Postby seemslikeadream » Wed Oct 09, 2013 7:49 pm

:roll:


Koch Industries: We Are Not Behind The Government Shutdown
Image
AP Photo / AP
DYLAN SCOTT – OCTOBER 9, 2013, 12:44 PM EDT17237
In a letter to U.S senators dated Wednesday, Koch Industries denied ever advocating for a government shutdown as a way to force the defunding of Obamacare. The letter was in response to comments on the Senate floor Tuesday by Senate Majority Leader Harry Reid (D-NV) in which he blamed Koch for the shutdown, which followed a conservative push to pressure Democrats into defunding or delaying Obamacare to keep the government open.
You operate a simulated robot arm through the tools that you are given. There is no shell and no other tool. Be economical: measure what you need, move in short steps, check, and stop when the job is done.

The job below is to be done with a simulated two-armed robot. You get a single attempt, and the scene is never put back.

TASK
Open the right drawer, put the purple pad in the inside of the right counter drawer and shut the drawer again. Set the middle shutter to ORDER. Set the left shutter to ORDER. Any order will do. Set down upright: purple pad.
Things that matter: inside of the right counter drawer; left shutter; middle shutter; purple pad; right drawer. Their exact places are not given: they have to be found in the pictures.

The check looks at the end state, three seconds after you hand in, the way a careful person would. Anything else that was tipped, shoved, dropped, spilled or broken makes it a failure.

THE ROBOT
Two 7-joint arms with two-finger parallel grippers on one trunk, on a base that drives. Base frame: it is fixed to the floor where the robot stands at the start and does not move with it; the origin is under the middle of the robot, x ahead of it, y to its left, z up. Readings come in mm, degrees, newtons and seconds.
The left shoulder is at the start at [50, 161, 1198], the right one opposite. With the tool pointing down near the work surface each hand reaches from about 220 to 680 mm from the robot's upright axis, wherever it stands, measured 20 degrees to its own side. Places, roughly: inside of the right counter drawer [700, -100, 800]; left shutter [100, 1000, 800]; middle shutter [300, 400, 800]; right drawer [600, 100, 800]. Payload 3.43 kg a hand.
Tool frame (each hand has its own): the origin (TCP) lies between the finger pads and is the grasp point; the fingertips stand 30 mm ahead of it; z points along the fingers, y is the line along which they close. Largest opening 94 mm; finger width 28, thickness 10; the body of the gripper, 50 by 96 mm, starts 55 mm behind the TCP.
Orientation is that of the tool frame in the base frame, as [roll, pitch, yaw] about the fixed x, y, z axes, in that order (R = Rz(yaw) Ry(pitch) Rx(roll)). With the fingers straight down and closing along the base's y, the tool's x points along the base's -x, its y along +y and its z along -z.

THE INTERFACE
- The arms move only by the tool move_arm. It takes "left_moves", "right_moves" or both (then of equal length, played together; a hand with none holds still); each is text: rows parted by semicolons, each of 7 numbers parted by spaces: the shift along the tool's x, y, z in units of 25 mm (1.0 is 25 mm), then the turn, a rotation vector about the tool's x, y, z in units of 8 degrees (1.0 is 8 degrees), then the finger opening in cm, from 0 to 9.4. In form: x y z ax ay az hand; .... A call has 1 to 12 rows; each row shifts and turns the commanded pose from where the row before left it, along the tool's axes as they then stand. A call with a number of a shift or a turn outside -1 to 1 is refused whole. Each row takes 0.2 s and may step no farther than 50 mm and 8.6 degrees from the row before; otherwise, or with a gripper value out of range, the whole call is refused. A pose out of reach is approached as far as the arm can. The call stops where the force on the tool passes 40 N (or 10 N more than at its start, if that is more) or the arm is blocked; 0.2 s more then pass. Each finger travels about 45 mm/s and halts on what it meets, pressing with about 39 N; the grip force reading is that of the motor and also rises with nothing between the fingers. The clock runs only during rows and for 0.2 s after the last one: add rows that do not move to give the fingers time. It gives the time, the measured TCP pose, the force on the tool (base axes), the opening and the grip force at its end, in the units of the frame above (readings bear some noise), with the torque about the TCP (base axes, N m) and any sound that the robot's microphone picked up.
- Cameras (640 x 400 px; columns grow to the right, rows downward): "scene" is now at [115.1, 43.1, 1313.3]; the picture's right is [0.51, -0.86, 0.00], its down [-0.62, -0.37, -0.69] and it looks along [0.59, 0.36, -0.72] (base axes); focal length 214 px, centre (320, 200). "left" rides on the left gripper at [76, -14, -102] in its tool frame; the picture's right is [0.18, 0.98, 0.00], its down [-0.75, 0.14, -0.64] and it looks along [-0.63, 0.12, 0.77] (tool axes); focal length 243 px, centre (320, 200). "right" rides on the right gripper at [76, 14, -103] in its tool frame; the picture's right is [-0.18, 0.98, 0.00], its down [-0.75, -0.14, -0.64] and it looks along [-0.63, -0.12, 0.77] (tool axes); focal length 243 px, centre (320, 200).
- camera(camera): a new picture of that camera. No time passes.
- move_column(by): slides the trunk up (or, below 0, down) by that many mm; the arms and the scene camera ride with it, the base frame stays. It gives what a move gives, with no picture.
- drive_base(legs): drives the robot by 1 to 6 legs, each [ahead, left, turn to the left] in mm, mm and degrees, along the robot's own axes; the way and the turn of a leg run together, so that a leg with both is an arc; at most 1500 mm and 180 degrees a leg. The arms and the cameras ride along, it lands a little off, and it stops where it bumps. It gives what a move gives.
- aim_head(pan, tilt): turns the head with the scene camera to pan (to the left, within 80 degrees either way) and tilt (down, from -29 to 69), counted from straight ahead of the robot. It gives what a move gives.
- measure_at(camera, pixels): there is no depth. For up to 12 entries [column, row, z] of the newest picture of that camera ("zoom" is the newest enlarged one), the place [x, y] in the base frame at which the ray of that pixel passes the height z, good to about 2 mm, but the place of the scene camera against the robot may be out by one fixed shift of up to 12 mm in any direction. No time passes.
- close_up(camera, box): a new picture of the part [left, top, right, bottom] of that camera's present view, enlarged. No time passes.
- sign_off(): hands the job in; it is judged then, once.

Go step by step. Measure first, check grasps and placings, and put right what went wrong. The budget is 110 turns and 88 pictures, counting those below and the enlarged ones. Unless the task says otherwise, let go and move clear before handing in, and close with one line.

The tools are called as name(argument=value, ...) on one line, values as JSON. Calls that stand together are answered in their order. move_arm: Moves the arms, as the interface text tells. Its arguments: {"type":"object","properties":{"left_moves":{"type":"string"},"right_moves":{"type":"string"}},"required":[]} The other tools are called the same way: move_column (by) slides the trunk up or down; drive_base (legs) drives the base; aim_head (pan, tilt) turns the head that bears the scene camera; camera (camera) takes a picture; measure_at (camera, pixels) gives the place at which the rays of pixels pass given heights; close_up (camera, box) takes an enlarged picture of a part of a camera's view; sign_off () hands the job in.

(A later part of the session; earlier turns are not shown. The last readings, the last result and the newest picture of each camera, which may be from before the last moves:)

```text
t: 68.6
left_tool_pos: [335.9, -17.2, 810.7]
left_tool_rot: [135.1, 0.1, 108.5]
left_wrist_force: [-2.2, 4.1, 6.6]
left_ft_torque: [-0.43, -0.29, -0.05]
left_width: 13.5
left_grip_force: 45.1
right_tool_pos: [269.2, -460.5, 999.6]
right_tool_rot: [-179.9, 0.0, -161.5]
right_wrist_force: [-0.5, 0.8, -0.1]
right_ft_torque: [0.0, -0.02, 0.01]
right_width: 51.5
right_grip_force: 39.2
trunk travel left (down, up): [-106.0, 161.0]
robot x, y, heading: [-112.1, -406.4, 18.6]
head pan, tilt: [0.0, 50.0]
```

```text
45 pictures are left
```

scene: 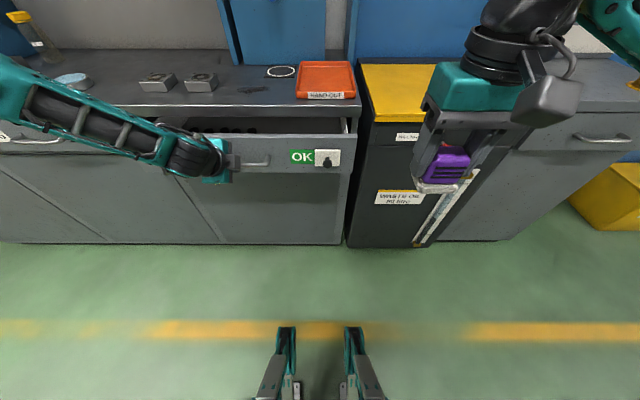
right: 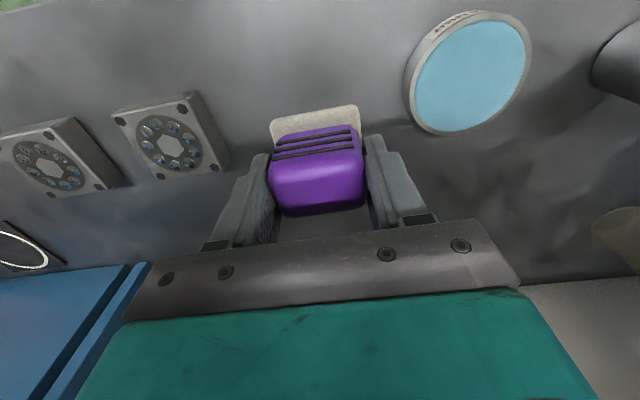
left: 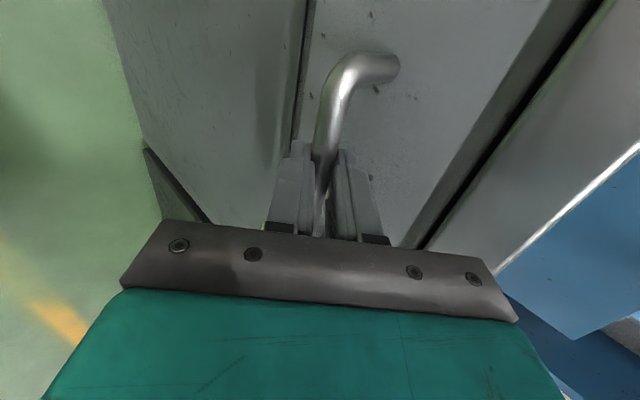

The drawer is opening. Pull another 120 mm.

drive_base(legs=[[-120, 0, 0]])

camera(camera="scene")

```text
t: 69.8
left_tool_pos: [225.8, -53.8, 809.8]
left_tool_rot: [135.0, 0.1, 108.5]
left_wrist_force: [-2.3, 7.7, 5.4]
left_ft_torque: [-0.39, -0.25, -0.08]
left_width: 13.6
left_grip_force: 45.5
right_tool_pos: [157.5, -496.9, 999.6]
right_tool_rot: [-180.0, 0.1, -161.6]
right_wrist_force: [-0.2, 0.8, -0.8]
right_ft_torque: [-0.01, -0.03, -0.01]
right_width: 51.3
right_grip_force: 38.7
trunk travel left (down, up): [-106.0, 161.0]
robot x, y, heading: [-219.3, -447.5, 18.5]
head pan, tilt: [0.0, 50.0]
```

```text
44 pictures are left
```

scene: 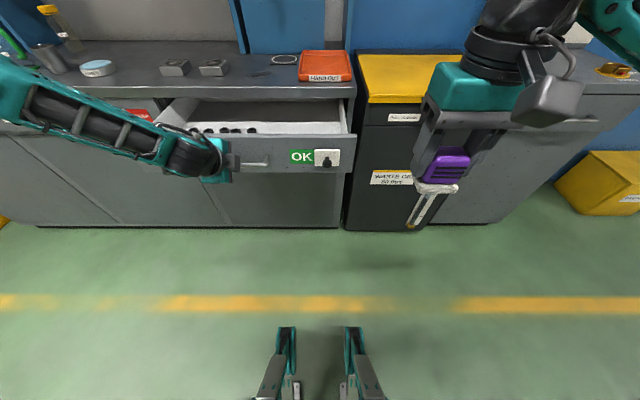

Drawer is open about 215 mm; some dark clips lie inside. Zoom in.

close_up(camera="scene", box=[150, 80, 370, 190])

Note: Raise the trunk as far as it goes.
"Koch believes that Obamacare will increase deficits, lead to an overall lowering of the standard of health care in America, and raise taxes," the letter said. "However, Koch has not taken a position on the legislative tactic of tying the continuing resolution to defunding Obamacare nor have we lobbied on legislative provisions defunding Obamacare."

The letter was sent by Philip Ellender, president of government and public affairs for Koch Companies Public Sector, LLC. It was not immediately clear if the letter was sent to all senators.

Koch Industries is headed by billionaire brothers Charles and David Koch, who are major contributors to various conservative causes. A New York Times story on the origins of the defund Obamacare fight noted that groups that received Koch support have been significant forces in opposing the health care reform law.

The full letter is below.
Mazars and Deutsche Bank could have ended this nightmare before it started.
They could still get him out of office.
But instead, they want mass death.
Don’t forget that.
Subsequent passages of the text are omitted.